WHAT YOU WILL DO:
[a] Take the passage provided and repeat only what runs from "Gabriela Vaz" through "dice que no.".
[b] Supply the part of the passage provided that comes after its last sentence.

RECORDED DATA:
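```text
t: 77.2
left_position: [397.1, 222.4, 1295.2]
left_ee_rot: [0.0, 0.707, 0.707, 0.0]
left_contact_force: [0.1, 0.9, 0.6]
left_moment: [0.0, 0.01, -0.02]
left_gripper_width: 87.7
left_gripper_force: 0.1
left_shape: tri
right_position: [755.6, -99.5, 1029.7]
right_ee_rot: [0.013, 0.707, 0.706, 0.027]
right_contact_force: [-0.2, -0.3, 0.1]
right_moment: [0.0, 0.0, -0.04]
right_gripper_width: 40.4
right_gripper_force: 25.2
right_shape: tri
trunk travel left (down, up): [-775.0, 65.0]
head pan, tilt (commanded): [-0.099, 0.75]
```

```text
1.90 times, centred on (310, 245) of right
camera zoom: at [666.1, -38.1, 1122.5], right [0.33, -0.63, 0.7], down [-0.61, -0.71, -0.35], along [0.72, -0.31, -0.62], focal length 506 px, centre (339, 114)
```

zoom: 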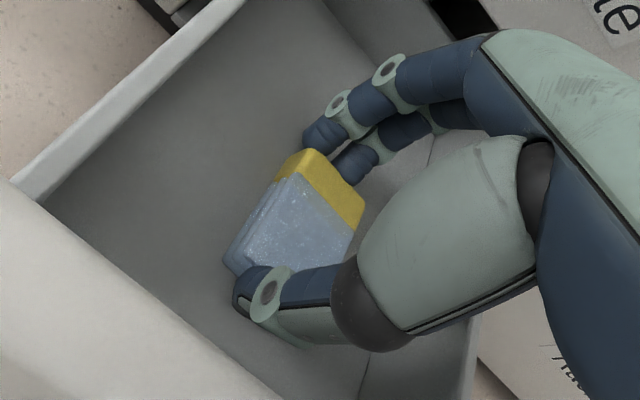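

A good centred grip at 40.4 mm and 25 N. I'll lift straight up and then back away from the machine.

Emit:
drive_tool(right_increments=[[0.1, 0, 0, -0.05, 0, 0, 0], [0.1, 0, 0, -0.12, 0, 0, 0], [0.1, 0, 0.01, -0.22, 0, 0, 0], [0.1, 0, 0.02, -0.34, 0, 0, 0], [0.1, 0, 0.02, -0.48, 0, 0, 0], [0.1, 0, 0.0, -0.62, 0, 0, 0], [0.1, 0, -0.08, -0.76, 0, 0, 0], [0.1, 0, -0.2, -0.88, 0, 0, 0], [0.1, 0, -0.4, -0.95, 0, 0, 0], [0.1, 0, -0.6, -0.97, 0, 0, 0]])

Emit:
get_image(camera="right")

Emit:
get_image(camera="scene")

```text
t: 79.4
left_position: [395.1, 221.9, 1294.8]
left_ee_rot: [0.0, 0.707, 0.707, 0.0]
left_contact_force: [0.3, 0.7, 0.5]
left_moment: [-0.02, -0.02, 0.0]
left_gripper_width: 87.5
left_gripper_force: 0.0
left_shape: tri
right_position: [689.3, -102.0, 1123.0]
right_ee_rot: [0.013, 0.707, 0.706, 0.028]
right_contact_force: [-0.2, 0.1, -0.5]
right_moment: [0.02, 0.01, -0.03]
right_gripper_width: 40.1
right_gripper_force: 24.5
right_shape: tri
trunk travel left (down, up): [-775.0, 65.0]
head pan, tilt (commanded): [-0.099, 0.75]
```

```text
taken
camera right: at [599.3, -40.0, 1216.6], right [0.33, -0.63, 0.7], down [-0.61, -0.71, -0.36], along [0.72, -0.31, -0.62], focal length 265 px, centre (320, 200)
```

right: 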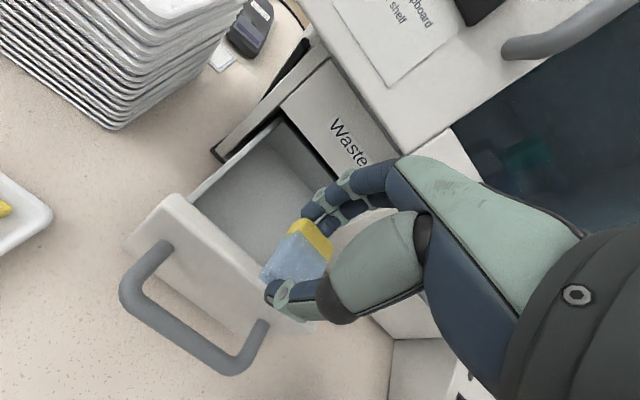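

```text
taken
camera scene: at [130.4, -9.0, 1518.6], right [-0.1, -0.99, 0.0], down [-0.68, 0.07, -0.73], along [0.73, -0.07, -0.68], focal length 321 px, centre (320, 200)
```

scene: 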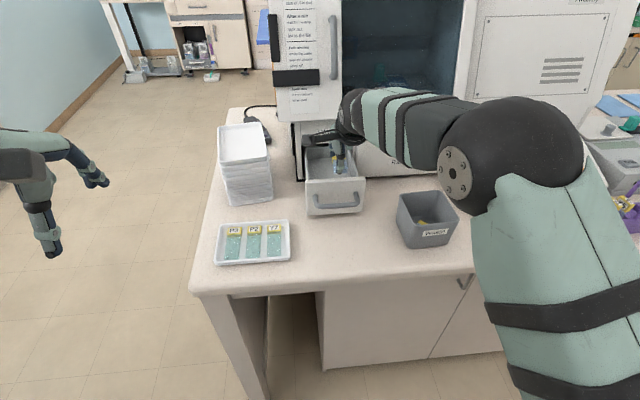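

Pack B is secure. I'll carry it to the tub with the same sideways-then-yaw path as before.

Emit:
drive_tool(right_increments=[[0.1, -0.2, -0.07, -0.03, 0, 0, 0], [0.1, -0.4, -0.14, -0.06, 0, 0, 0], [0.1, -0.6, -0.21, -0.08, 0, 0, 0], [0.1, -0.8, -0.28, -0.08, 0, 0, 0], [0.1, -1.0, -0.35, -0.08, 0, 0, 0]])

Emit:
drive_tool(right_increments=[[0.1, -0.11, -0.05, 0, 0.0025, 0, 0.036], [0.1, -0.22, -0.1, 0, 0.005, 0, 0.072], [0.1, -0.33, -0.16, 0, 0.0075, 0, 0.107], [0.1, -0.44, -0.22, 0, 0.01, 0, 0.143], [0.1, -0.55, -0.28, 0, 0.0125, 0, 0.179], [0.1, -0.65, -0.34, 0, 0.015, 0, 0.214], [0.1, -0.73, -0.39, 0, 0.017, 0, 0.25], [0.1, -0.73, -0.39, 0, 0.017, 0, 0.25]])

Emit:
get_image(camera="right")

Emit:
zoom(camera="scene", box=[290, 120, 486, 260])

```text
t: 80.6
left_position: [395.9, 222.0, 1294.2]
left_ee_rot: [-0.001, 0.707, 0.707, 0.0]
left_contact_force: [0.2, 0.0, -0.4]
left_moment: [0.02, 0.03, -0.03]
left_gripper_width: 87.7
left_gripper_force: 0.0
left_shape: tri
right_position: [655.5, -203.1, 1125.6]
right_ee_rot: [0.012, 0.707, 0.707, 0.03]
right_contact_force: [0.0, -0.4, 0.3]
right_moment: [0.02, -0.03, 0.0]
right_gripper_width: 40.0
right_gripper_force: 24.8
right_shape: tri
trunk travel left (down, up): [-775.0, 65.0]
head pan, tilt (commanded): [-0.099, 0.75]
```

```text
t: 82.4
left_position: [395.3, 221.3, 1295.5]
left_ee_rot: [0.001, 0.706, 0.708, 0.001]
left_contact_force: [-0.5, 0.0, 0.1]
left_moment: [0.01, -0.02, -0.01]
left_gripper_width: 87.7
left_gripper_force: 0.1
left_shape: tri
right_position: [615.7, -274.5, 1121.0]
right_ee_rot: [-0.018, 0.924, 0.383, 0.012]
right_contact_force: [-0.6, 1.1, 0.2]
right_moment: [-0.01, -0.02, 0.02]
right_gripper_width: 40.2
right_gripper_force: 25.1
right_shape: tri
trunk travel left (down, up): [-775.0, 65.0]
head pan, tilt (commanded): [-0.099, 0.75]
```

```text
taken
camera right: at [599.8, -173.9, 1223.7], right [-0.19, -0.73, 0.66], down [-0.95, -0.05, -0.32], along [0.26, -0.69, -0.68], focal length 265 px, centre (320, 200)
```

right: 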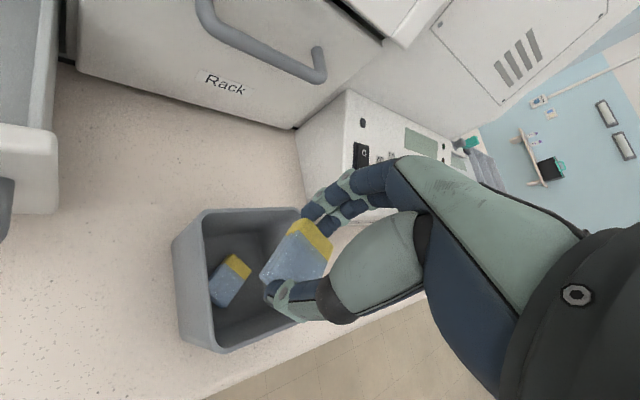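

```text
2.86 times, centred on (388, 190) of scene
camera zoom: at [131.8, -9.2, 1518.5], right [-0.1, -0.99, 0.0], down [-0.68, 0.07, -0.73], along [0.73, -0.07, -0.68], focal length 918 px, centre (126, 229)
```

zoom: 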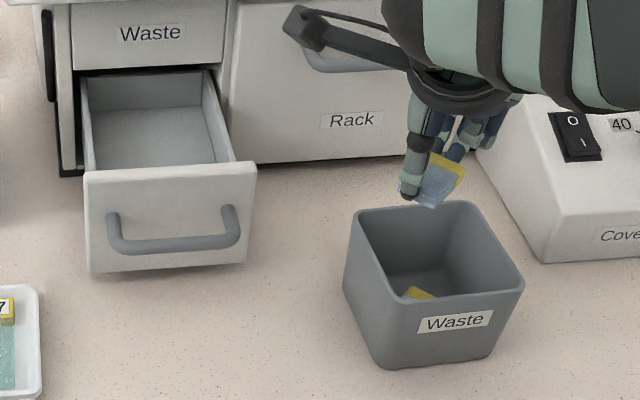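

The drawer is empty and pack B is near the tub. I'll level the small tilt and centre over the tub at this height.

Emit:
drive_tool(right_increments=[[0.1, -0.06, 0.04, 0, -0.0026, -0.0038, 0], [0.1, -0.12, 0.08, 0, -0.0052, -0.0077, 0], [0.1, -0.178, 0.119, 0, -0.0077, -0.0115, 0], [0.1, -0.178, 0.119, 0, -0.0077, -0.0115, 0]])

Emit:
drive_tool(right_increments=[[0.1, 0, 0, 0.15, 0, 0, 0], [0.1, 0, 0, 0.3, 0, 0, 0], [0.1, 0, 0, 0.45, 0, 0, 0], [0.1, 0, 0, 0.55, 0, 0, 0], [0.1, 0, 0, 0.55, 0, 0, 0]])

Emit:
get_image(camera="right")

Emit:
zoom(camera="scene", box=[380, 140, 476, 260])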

PASSAGE PROVIDED:
Gabriela Vaz
Me desperezo y estiro las piernas. Cuatro
horas y media exactas; no recordaba que el viaje de Montevideo hasta la
entrada al Cabo Polonio durara tanto. El reloj, que marca las 12 del
mediodía, me impulsa a apurarme para sacar el ticket de entrada al
pueblo. Los camiones salen cada hora en punto. Mientras estoy en la
cola, observo la nueva "puerta del Polonio" que transita su tercera
temporada ordenando la bienvenida al balneario, allí, en el kilómetro
265 de la ruta 10. Es una estructura de madera larga, prolija, con baños
relucientes, un mostrador de información turística, una cafetería y dos
ventanillas de venta de pasajes. Un cambio radical para el caótico
panorama con el que solían encontrarse los visitantes años atrás.
La vendedora me informa que son $ 170 pesos, ida y
vuelta. Le pregunto si no me puede vender sólo la ida. Me dice que no.
Le digo que ok. Un cartel al costado avisa el resto de los precios: los
niños de 5 a 8 años pagan $ 100, igual que las tablas de surf. Los
vehículos particulares no están autorizados a ingresar, a menos que se
disponga de un permiso especial de la Intendencia de Rocha cuyo trámite
tiene un precio de 50 UR (unos 35 mil pesos); esfuerzo con poco sentido
si se tiene en cuenta que dentro del Cabo no se puede circular en coche.
Sólo los propietarios de ranchos tienen libre acceso en cuatro ruedas.
Por eso, los que llegan en auto lo dejan en el estacionamiento de la
entrada, que les adelgaza el bolsillo a un ritmo de $ 170 por día.
Llego a uno de los camiones a tiempo. Son los mismos de
antes, los de siempre, con sus cajas rearmadas y sus asientos de
ómnibus dentro. Minutos después de pasar el cartel que anuncia el
ingreso al "Parque Nacional Cabo Polonio" y advierte que es una zona que
pertenece al Sistema Nacional de Áreas Protegidas (SNAP), aparece la
primera naturaleza poloniense: el monte y las dunas móviles que sacuden a
los pasajeros al estilo rock & samba, con saltos bruscos y repentinos que hacen sonreír y sostener los bolsos con más fuerza.
"Pensar que la primera vez que vine entré a caballo. No
había nada de esto", me comenta una mujer que está volviendo al Polonio
después de varios años para que su hija pequeña lo conozca. De hecho,
todavía se puede ingresar a caballo. O a pie. Pero a los costados del
camino no diviso a ningún aventurero con ganas de andar los siete
kilómetros de arena y bosque que separan la ruta del pueblo.
Cuando levanto la mirada, nos cruzamos con un camión
que viene de regreso y noto que hay tradiciones que no se cortan: el
pasaje de ambos vehículos se saluda efusivamente. Levantan las manos, se
sonríen, se gritanhola o adiós. Se sienten en comunión. Se saben
cómplices. Porque el Polonio no es para cualquiera.

RESULTS FOR EACH TASK:
[a]
Gabriela Vaz
Me desperezo y estiro las piernas. Cuatro
horas y media exactas; no recordaba que el viaje de Montevideo hasta la
entrada al Cabo Polonio durara tanto. El reloj, que marca las 12 del
mediodía, me impulsa a apurarme para sacar el ticket de entrada al
pueblo. Los camiones salen cada hora en punto. Mientras estoy en la
cola, observo la nueva "puerta del Polonio" que transita su tercera
temporada ordenando la bienvenida al balneario, allí, en el kilómetro
265 de la ruta 10. Es una estructura de madera larga, prolija, con baños
relucientes, un mostrador de información turística, una cafetería y dos
ventanillas de venta de pasajes. Un cambio radical para el caótico
panorama con el que solían encontrarse los visitantes años atrás.
La vendedora me informa que son $ 170 pesos, ida y
vuelta. Le pregunto si no me puede vender sólo la ida. Me dice que no.

[b]
EL PUEBLO
Media hora de camión y llegamos a "la plaza", que está
en "el centro". En el Cabo todo es entre comillas. Porque la verdad es
que no hay ni plaza, ni centro, ni direcciones posibles. Pero a modo de
referencia, los conceptos se amplían. Los vehículos paran en una rotonda
alrededor de la cual se agrupan vendedores de ropa y artesanías y
algunos puestos de comida. De ahí sale también la única "calle": un
caminito sobre el que reposan hostales y boliches.
No parece haber mucha gente. Una vendedora me cuenta
que, efectivamente, es un viernes de poco movimiento. En el Cabo, la
cantidad de turistas varía mucho de un día para otro, dado que la
mayoría son visitantes que llegan de mañana y se marchan a última hora,
pero no pernoctan allí. Por eso, el clima es determinante. Cuando el sol
brilla, los que se están quedando en los balnearios vecinos -Valizas,
Aguas Dulces, Punta del Diablo, La Pedrera- no dudan en aprovechar un
día en el Polonio. Pero si el cielo amenaza con lluvia, la merma de
visitantes es notoria. "Y los que compran más son los que vienen por el
día. La gente de los ranchos no", explican.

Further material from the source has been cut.